EX-99.I 3 ex_193606.htm EXHIBIT (I) ex_193606.htm

Exhibit (i)

 

 

[On Chapman and Cutler LLP letterhead]

 

 

 

_______________, 2020

 

Innovator ETFs Trust

109 North Hale Street

Wheaton, Illinois 60187

 

 

Re:  Innovator ETFs Trust  

 

Ladies and Gentlemen:

 

We have acted as counsel to the Innovator ETFs Trust, a Delaware statutory trust (the “Trust”), with respect to the filing with the U.S. Securities and Exchange Commission of Post-Effective Amendment No. ___ (the “Amendment”) to the Trust’s Registration Statement on Form N-1A under the Securities Act of 1933, as amended, and the Investment Company Act of 1940, as amended. The Trust filed the Amendment on or about _______, 2020 in order to register shares (the “Shares”) of beneficial interest of Innovator U.S Equity Triple Stacker ETF – October, a series of the Trust (the “Fund”).
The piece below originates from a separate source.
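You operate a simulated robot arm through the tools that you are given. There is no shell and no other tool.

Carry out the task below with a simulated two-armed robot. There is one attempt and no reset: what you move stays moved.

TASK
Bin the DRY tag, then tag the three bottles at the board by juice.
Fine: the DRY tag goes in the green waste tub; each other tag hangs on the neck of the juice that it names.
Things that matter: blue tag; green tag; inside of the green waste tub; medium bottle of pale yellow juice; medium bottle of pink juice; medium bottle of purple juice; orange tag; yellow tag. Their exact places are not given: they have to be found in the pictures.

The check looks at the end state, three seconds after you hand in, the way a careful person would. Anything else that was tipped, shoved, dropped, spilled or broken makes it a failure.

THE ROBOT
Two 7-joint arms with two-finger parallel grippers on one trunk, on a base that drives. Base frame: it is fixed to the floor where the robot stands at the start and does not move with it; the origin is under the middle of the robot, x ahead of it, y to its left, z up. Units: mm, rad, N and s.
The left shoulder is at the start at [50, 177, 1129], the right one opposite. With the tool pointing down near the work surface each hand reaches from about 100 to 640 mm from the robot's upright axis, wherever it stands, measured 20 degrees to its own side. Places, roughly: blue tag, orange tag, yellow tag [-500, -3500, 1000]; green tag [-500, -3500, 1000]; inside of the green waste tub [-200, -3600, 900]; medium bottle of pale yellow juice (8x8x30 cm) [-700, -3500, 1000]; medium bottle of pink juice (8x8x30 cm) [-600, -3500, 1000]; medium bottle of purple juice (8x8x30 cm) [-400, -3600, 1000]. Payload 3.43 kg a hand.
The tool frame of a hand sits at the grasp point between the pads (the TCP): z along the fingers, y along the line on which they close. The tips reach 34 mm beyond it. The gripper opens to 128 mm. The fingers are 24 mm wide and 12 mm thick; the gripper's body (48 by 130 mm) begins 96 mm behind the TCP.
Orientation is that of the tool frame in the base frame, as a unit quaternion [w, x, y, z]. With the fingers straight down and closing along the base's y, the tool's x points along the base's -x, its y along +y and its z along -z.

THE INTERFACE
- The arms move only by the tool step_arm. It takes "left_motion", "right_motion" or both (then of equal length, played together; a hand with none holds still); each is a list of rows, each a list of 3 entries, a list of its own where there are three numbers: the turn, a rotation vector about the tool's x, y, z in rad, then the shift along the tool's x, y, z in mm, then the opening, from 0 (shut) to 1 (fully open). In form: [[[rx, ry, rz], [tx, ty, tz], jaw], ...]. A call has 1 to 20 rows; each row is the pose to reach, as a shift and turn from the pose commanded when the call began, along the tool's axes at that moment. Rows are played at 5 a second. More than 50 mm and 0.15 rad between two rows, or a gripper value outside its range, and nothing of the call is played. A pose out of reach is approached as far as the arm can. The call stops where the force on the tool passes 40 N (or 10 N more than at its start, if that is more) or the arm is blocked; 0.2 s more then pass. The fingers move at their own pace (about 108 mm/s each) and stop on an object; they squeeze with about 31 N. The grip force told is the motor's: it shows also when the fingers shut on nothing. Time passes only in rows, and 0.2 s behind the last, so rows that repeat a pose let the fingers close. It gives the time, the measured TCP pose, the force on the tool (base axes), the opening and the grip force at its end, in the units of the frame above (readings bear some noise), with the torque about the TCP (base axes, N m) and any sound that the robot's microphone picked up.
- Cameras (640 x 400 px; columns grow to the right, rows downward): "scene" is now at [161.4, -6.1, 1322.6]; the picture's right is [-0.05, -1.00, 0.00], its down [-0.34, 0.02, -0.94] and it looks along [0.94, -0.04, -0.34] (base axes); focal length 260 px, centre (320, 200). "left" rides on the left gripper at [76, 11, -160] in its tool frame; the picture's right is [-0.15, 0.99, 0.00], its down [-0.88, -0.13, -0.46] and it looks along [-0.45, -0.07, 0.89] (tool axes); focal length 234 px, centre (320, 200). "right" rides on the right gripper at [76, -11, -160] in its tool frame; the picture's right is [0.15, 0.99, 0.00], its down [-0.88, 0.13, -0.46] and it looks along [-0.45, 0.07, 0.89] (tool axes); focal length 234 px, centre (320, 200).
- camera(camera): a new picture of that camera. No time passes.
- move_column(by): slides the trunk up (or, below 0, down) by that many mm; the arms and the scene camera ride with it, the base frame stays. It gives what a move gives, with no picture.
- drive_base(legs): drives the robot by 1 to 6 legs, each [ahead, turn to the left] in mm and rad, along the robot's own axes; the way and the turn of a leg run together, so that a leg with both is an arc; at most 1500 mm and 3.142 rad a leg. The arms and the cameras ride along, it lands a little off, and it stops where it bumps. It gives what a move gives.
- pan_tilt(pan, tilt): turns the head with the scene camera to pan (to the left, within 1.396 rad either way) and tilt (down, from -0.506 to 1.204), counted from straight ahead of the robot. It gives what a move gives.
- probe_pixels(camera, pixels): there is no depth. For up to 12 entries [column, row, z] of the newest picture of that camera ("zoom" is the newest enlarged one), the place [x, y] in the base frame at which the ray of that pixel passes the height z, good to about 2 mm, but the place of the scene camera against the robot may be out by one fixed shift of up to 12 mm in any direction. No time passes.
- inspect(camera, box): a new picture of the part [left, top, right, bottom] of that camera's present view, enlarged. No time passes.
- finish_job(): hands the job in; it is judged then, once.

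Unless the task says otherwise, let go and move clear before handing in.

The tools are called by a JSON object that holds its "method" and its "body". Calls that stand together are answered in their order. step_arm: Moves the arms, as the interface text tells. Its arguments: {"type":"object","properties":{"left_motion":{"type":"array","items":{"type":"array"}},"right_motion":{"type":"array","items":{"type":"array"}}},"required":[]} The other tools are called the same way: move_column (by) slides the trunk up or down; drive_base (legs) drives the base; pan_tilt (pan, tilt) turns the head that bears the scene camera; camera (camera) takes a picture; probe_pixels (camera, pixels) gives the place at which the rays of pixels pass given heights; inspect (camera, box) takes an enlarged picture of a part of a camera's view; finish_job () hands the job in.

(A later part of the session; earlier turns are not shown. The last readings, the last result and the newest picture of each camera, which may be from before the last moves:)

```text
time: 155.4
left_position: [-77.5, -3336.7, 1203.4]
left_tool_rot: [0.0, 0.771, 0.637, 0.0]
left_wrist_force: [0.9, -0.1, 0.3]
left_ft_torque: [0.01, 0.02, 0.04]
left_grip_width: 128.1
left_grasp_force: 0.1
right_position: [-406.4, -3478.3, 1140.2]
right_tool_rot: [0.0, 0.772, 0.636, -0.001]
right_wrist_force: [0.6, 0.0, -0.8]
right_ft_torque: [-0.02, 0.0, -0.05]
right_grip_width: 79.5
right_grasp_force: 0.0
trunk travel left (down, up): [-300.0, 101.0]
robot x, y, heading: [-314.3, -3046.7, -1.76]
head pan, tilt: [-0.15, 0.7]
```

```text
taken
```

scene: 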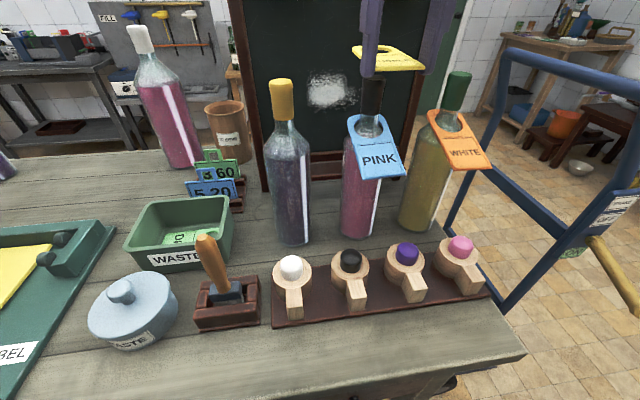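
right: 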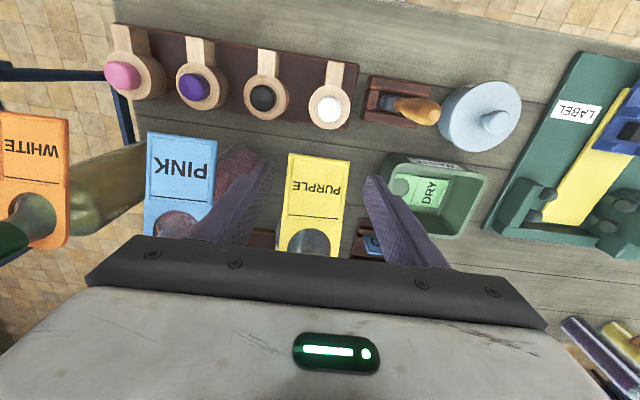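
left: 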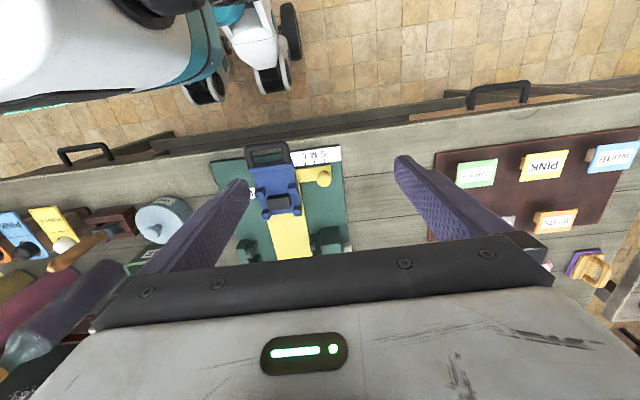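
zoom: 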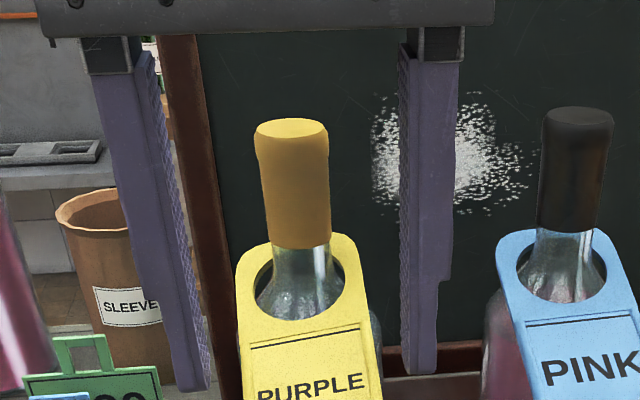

The Amendment seeks to register an unlimited number of Shares.

 

We have examined the Trust’s Agreement and Declaration of Trust (the “Declaration of Trust”); its By-Laws (“By-laws”); resolutions of the Trust’s Board of Trustees; and such other legal and factual matters as we have considered necessary.

 

This opinion is based exclusively on the Delaware Statutory Trust Act and the federal securities laws of the United States of America governing the issuance of shares of the Fund and does not extend to the securities or “blue sky” laws of the State of Delaware or other States or to other Federal securities or other laws.

 

We have assumed the following for purposes of this opinion:

 

 

1.

The Fund’s Shares will be issued in accordance with the Trust’s Declaration of Trust and By-laws and resolutions of the Trust’s Board of Trustees relating to the creation, authorization and issuance of Shares.

 

 

______, 2020

Page 2

 

 

 

2.

The Fund’s Shares will be issued against consideration therefor as described in the Trust’s prospectus relating thereto.

 

This opinion relates solely to the registration of Shares of the Fund and not to the registration of any other series or classes of the Trust that have previously been registered.

 

Based upon the foregoing, it is our opinion that, upon the effectiveness of the Amendment, the Shares of beneficial interest of the Fund, when issued upon the terms and for the consideration described in the Amendment, will be validly issued, fully paid and non-assessable.

 

This opinion is being furnished to you for submission to the Commission as an exhibit to the Registration Statement. We hereby consent to the prospectus discussion of this opinion, the filing of this opinion as an exhibit to the Registration Statement and to the use of the name of our firm therein. In giving this consent, we do not admit that we are within the category of persons whose consent is required by Section 7 of the 1933 Act.